The following is an excerpt from the eulogy I shared on
Friday, September 22, 2017...
I sat down with Susie, Dawn and John and we talked about some of our memories of Dad. We talked of his love of sports, photography and travel. Of his love for and support of his grandkids in most any event. He loved people. And he loved to have fun. He was a phenomenally strong man.
Susie recalled his last visit to the hospital and how upon getting out of the hospital and looking toward his 85th birthday he did not want a party. Instead he had developed a bucket list. On that bucket list were five things:
- Watch grandson Isaac play his senior year of basketball
- See his grandson Max get married
- See granddaughter Joey get married
- See granddaughter Sophie graduate and put on that white coat
- And finally, to visit his family in LA again
He completed that list last month when he and Susie traveled to California, where his family includes his sisters Rachel Ortiz and Rosemary Aqurrie, his brother Ruben Lopez, and his sister-in-law Martha Lopez.
He loved photography, sports and travel and his beloved Susie. Thank you, Susie. For loving him. For making him happy. For sharing your life together. We are so grateful.
He was born December 28, 1931 in Sylmar, California. Manuel Arthur Lopez, Manuel, Arthur, Art, John, Johnny, Manny, Dad, Grandpa, and with Liam and Hugo now Great-Grandpa. A man of many names. Most recently we discovered that his nickname was Wimpy growing up. John and I were considering the consequences if either of us had the nerve to call him that.
Dad never liked to talk about his youth. From aunts and uncles we have heard stories of his athletic accomplishments. Boxing, Football, Softball. He was an amazing athlete. But he never spoke of it. It seemed the achievements of his youth were clouded with dark times as well. Those stories were not something for him to share or for us to know. We know some things. Dad and his siblings had a difficult childhood. Foster homes. Fatherlessness. Among other things. But they fought and escaped to be with and support one another. He, his brothers and sisters truly loved being with one another. Even last month as Dad was blessed to make that final trip to California. The pictures of them sitting together look like the pictures from 35 years ago. Right down to the beers in their hands.
The early part of our Dad’s life had tragic turns. Possibly more tragic than we will ever know. Eventually he left California and began a journey across Mexico, where he met my grandparents and became smitten with their eldest daughter. Thanks to that Mom we are all here.
A favorite writer of mine is fond of saying that God likes to draw straight with crooked lines.

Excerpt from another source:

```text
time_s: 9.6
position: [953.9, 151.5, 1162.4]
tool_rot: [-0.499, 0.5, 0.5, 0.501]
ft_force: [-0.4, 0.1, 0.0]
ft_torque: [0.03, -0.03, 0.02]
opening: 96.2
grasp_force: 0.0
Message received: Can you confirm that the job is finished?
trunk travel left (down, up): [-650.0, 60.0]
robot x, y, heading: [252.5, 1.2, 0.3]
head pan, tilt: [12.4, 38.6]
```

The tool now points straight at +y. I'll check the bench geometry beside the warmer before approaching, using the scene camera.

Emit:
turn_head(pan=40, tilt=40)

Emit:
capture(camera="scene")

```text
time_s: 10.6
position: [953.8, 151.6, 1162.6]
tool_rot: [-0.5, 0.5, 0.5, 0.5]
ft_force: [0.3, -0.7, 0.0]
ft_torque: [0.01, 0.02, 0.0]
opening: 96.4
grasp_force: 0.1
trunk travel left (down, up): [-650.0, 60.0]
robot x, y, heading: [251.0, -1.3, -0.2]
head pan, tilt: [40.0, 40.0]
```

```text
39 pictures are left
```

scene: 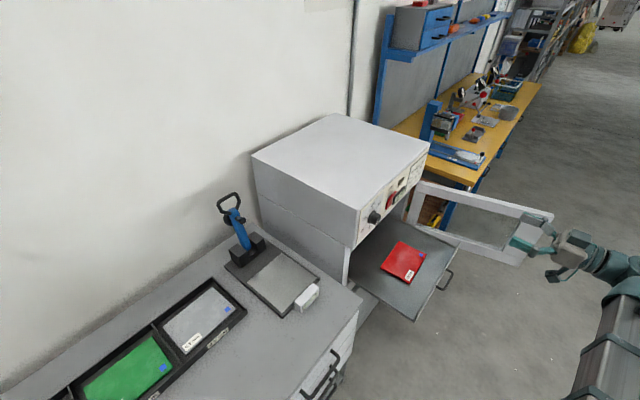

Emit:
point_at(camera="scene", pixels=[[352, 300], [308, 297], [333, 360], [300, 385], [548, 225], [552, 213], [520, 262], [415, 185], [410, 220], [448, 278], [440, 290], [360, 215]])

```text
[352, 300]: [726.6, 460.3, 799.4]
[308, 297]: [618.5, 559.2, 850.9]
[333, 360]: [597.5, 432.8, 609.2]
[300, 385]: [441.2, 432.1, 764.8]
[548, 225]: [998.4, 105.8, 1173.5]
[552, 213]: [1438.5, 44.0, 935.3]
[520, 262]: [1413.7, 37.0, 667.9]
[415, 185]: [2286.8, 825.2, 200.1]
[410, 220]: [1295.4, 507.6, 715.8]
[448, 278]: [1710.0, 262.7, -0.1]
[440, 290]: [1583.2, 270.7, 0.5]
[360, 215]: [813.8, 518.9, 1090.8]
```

In 1972, Dad and Mom purchased a house on a lot, about half of an acre, outside of town. Actually, it wasn’t really a house; it was a basement. He and my mom moved out of the city with three children. It was a nice little piece of land with wooded fields beside it, cornfields across the street, and orchards behind it. He clearly had a dream. And he was working hard to make it a reality.
He moved his family in, and he and Mom made the basement livable. Then he, along with some of you in this room, framed in a house with plans to finish it slowly. That house was meant to be finished in a few years and provide his family with a three-bedroom raised ranch on a nice piece of land. I spent many days playing upstairs among the framed but unfinished walls, imagining what our home would be like when complete. I suspect Dad did the same.
Over the course of the last forty years that house would undergo a lot of change. A lot of stress and turmoil.
It would be left unfinished.
It would eventually be left abandoned.
It would fall into ruin.
But God draws straight with crooked lines
Dad, anyone could look at that home as a failure. That a dream slipped away.
But God draws straight with crooked lines.
Dad wanted that home; that piece of land; that foundation for his family. To establish for them the foundation that he never had growing up. He wanted a foundation...so he bought one.
To the person who drives down Dickinson Road today the appearance of that house tells one story - but the reality is quite different.
Dad has three children. And in Wes, Karen, and Shelly we are blessed with wonderful marriages. Our children love one another and are so faithful to each other. We have exactly what Dad wanted for us. Dad was a fighter. I don’t know how he got us here. But here we are. Our families are built on what he gave us. Even if he wasn’t sure how to give it.
God has blessed our families.
A little property. A dilapidated home. Unfinished. Abandoned. Yet.
God draws straight with crooked lines.
Dad, thank you for what you did.
Thank you for what you tried.
We love you.
"This I recall to my mind, therefore have I hope. It is of the Lord’s mercies that we are not consumed, because his compassions fail not. They are new every morning: great is thy faithfulness. The Lord is my portion, saith my soul; therefore will I hope in him. The Lord is good unto them that wait for him, to the soul that seeketh him. It is good that a man should both hope and quietly wait for the salvation of the Lord. It is good for a man that he bear the yoke in his youth. He sitteth alone and keepeth silence, because he hath borne it upon him. He putteth his mouth in the dust; if so be there may be hope. He giveth his cheek to him that smiteth him: he is filled full with reproach. For the Lord will not cast off for ever: But though he cause grief, yet will he have compassion according to the multitude of his mercies” (Lam. 3:21–32).